Exercise details: Repeat the material verbatim. Images are excluded from the copy. Give them as a JSON list of strings, one for each line, with blank lines left out.

Information provided:
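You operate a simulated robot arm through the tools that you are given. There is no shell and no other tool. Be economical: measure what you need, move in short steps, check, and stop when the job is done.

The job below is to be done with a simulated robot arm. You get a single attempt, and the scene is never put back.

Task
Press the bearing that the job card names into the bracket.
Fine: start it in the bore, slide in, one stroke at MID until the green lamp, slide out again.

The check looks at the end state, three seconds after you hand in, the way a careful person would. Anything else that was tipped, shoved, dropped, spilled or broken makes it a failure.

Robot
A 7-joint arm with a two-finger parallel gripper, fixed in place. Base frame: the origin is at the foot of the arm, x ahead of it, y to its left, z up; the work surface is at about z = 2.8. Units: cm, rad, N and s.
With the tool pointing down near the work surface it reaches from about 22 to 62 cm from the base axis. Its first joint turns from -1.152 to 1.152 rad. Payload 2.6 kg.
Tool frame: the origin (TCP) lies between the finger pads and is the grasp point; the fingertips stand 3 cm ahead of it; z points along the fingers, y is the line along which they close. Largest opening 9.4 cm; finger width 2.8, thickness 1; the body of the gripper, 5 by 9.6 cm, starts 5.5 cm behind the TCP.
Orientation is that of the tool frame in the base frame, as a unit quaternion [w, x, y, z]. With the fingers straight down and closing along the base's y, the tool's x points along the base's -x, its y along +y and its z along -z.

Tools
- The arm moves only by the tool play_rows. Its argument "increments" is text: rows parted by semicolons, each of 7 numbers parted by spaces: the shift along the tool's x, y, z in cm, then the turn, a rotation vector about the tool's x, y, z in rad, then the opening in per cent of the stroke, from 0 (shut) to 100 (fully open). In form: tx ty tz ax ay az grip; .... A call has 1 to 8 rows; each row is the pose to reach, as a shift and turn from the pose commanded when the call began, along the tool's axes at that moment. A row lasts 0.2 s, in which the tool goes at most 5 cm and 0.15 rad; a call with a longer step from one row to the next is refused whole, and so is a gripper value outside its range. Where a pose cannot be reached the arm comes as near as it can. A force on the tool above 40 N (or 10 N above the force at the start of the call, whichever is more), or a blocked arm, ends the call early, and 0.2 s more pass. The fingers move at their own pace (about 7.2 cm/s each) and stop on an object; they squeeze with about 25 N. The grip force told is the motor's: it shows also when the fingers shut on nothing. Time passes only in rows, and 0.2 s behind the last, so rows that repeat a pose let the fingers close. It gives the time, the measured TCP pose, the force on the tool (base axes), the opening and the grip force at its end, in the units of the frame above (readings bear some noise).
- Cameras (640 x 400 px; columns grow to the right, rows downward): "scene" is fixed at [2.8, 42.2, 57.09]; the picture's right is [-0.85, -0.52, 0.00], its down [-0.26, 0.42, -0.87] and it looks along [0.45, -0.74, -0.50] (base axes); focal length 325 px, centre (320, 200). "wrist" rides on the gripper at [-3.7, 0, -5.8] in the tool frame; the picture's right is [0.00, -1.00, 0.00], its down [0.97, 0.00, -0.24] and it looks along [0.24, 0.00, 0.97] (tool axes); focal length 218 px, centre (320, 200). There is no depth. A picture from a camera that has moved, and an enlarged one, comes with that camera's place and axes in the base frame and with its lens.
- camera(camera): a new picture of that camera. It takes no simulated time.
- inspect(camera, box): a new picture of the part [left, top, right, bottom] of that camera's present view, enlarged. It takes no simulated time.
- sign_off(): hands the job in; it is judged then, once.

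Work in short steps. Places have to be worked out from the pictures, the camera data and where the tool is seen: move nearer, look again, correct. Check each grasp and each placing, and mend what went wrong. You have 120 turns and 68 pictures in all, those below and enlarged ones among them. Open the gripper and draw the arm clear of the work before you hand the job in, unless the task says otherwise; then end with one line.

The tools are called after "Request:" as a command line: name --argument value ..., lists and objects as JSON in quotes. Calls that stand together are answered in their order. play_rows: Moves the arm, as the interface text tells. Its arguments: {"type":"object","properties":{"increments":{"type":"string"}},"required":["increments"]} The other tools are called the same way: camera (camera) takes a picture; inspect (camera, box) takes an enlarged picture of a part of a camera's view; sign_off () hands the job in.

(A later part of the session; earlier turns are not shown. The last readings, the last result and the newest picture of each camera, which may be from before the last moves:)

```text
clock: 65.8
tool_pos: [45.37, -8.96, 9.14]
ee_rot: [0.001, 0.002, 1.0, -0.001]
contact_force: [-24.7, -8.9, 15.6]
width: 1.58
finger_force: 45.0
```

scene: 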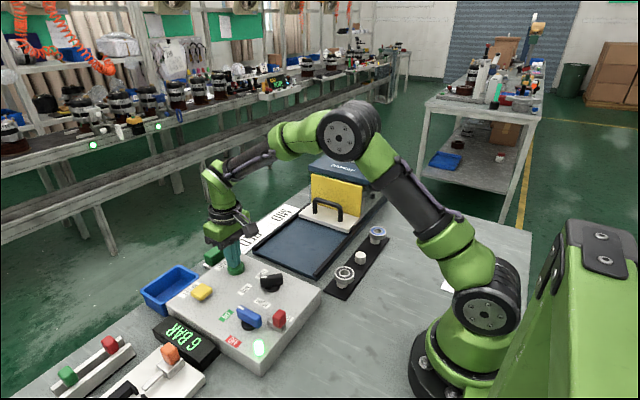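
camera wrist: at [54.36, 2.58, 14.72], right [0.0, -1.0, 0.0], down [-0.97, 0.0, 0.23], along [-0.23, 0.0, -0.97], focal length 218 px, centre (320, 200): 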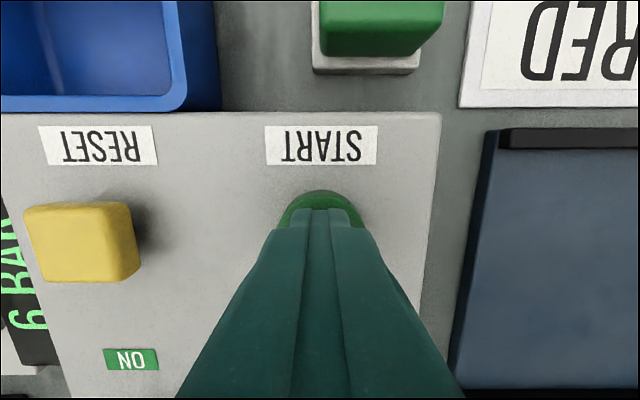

Full output:
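[
  "You operate a simulated robot arm through the tools that you are given. There is no shell and no other tool. Be economical: measure what you need, move in short steps, check, and stop when the job is done.",
  "The job below is to be done with a simulated robot arm. You get a single attempt, and the scene is never put back.",
  "Task",
  "Press the bearing that the job card names into the bracket.",
  "Fine: start it in the bore, slide in, one stroke at MID until the green lamp, slide out again.",
  "The check looks at the end state, three seconds after you hand in, the way a careful person would. Anything else that was tipped, shoved, dropped, spilled or broken makes it a failure.",
  "Robot",
  "A 7-joint arm with a two-finger parallel gripper, fixed in place. Base frame: the origin is at the foot of the arm, x ahead of it, y to its left, z up; the work surface is at about z = 2.8. Units: cm, rad, N and s.",
  "With the tool pointing down near the work surface it reaches from about 22 to 62 cm from the base axis. Its first joint turns from -1.152 to 1.152 rad. Payload 2.6 kg.",
  "Tool frame: the origin (TCP) lies between the finger pads and is the grasp point; the fingertips stand 3 cm ahead of it; z points along the fingers, y is the line along which they close. Largest opening 9.4 cm; finger width 2.8, thickness 1; the body of the gripper, 5 by 9.6 cm, starts 5.5 cm behind the TCP.",
  "Orientation is that of the tool frame in the base frame, as a unit quaternion [w, x, y, z]. With the fingers straight down and closing along the base's y, the tool's x points along the base's -x, its y along +y and its z along -z.",
  "Tools",
  "- The arm moves only by the tool play_rows. Its argument \"increments\" is text: rows parted by semicolons, each of 7 numbers parted by spaces: the shift along the tool's x, y, z in cm, then the turn, a rotation vector about the tool's x, y, z in rad, then the opening in per cent of the stroke, from 0 (shut) to 100 (fully open). In form: tx ty tz ax ay az grip; .... A call has 1 to 8 rows; each row is the pose to reach, as a shift and turn from the pose commanded when the call began, along the tool's axes at that moment. A row lasts 0.2 s, in which the tool goes at most 5 cm and 0.15 rad; a call with a longer step from one row to the next is refused whole, and so is a gripper value outside its range. Where a pose cannot be reached the arm comes as near as it can. A force on the tool above 40 N (or 10 N above the force at the start of the call, whichever is more), or a blocked arm, ends the call early, and 0.2 s more pass. The fingers move at their own pace (about 7.2 cm/s each) and stop on an object; they squeeze with about 25 N. The grip force told is the motor's: it shows also when the fingers shut on nothing. Time passes only in rows, and 0.2 s behind the last, so rows that repeat a pose let the fingers close. It gives the time, the measured TCP pose, the force on the tool (base axes), the opening and the grip force at its end, in the units of the frame above (readings bear some noise).",
  "- Cameras (640 x 400 px; columns grow to the right, rows downward): \"scene\" is fixed at [2.8, 42.2, 57.09]; the picture's right is [-0.85, -0.52, 0.00], its down [-0.26, 0.42, -0.87] and it looks along [0.45, -0.74, -0.50] (base axes); focal length 325 px, centre (320, 200). \"wrist\" rides on the gripper at [-3.7, 0, -5.8] in the tool frame; the picture's right is [0.00, -1.00, 0.00], its down [0.97, 0.00, -0.24] and it looks along [0.24, 0.00, 0.97] (tool axes); focal length 218 px, centre (320, 200). There is no depth. A picture from a camera that has moved, and an enlarged one, comes with that camera's place and axes in the base frame and with its lens.",
  "- camera(camera): a new picture of that camera. It takes no simulated time.",
  "- inspect(camera, box): a new picture of the part [left, top, right, bottom] of that camera's present view, enlarged. It takes no simulated time.",
  "- sign_off(): hands the job in; it is judged then, once.",
  "Work in short steps. Places have to be worked out from the pictures, the camera data and where the tool is seen: move nearer, look again, correct. Check each grasp and each placing, and mend what went wrong. You have 120 turns and 68 pictures in all, those below and enlarged ones among them. Open the gripper and draw the arm clear of the work before you hand the job in, unless the task says otherwise; then end with one line.",
  "The tools are called after \"Request:\" as a command line: name --argument value ..., lists and objects as JSON in quotes. Calls that stand together are answered in their order. play_rows: Moves the arm, as the interface text tells. Its arguments: {\"type\":\"object\",\"properties\":{\"increments\":{\"type\":\"string\"}},\"required\":[\"increments\"]} The other tools are called the same way: camera (camera) takes a picture; inspect (camera, box) takes an enlarged picture of a part of a camera's view; sign_off () hands the job in.",
  "(A later part of the session; earlier turns are not shown. The last readings, the last result and the newest picture of each camera, which may be from before the last moves:)",
  "```text",
  "clock: 65.8",
  "tool_pos: [45.37, -8.96, 9.14]",
  "ee_rot: [0.001, 0.002, 1.0, -0.001]",
  "contact_force: [-24.7, -8.9, 15.6]",
  "width: 1.58",
  "finger_force: 45.0",
  "```",
  "scene: ",
  "camera wrist: at [54.36, 2.58, 14.72], right [0.0, -1.0, 0.0], down [-0.97, 0.0, 0.23], along [-0.23, 0.0, -0.97], focal length 218 px, centre (320, 200): "
]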